Wednesday, October 12, 2011
This chart shows the fairly significant reversal in two indicators of fear that has occurred this month: the Vix Index (orange), and the 10-yr Treasury yield (white). The chart bellow combines these two into one, the Vix/10-yr ratio:
Obviously, something big has happened since Oct. 3rd, which marked the peak in the Vix/10-yr ratio and the recent low in the S&P 500. The Eurozone sovereign debt crisis has not been resolved, not by a long stretch, so what is it? Two things: 1) economic data that show the U.S. economy is still growing, and in fact might be picking up a bit after a very depressed first half (e.g., unemployment claims, private sector payrolls, rail shipments, capital goods orders), and 2) indications that the Eurozone debt crisis is not getting worse and might possibly have a solution down the road. Reason #2 might not sound very convincing, but I think it does mark an important inflection point. After all, as I have been noting for awhile, since markets were priced to an "end-of-the-world-as-we-know-it" scenario, then anything short of that, even just a hint that conditions might be sort of stabilizing or improving just a tiny bit, would have to be very good news in a relative sense.
In short, markets were braced for an outright catastrophe, and now that seems doubtful. That's not to say the future looks rosy—on the contrary, we still face strong headwinds and likely setbacks on the road to a painfully slow recovery.

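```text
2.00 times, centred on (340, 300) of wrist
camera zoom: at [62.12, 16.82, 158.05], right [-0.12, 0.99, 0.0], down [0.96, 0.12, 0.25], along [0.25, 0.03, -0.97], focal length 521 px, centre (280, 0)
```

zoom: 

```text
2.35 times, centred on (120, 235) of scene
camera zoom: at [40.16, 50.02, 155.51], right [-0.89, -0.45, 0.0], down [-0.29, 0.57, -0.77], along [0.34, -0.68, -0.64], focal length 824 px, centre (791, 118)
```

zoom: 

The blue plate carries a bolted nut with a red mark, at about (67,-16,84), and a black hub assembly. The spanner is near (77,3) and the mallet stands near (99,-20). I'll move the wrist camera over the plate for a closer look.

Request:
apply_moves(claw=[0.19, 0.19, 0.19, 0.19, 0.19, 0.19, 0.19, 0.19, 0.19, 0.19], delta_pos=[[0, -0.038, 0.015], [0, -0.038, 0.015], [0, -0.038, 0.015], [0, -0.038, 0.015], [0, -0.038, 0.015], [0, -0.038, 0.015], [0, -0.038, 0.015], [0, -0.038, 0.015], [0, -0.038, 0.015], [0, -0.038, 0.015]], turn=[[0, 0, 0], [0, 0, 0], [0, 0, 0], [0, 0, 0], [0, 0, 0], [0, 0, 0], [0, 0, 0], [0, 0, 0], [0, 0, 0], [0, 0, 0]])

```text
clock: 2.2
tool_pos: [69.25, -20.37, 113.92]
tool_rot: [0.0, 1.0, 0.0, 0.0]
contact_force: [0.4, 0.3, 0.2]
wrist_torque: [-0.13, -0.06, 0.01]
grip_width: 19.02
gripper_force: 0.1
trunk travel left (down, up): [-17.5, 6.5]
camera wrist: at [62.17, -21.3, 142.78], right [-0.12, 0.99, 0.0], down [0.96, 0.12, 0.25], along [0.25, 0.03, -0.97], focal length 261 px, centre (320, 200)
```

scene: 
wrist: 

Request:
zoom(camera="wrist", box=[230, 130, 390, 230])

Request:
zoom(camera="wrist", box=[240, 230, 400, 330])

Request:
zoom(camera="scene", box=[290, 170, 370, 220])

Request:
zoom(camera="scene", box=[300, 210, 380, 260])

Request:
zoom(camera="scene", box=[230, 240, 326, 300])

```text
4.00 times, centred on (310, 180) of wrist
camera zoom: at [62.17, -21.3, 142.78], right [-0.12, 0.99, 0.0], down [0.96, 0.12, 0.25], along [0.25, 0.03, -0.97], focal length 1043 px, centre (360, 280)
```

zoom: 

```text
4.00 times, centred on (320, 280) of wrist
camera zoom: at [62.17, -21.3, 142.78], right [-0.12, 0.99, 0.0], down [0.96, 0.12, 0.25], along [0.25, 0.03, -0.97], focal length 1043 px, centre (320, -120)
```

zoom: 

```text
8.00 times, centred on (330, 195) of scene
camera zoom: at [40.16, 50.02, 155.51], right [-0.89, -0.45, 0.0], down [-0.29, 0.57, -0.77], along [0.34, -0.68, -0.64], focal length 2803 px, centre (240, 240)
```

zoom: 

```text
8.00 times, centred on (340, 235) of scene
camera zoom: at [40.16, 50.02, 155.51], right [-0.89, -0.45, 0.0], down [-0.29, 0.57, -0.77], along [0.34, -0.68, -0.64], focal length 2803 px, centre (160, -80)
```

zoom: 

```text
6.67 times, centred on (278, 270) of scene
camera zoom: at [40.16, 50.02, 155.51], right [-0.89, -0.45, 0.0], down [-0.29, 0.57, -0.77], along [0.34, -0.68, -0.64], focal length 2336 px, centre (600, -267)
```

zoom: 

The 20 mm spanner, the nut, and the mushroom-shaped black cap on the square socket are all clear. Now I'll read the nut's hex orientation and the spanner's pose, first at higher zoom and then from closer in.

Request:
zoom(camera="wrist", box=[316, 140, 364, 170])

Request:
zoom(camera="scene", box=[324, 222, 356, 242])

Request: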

To really get optimistic, we'll need to see real austerity measures (such as those adopted by Ireland), tax reform (lower and flatter tax rates, coupled with fewer deductions and a broadening of the tax base), entitlement reform (e.g., a privatization of social security, higher retirement ages, and market-based healthcare reform), and central banks willing and able to take bold steps to reverse their quantitative easing as the demand for money falls back to its pre-2008 levels. That comprises my wish list of things to hope for over the next 2 years, and I think they are doable.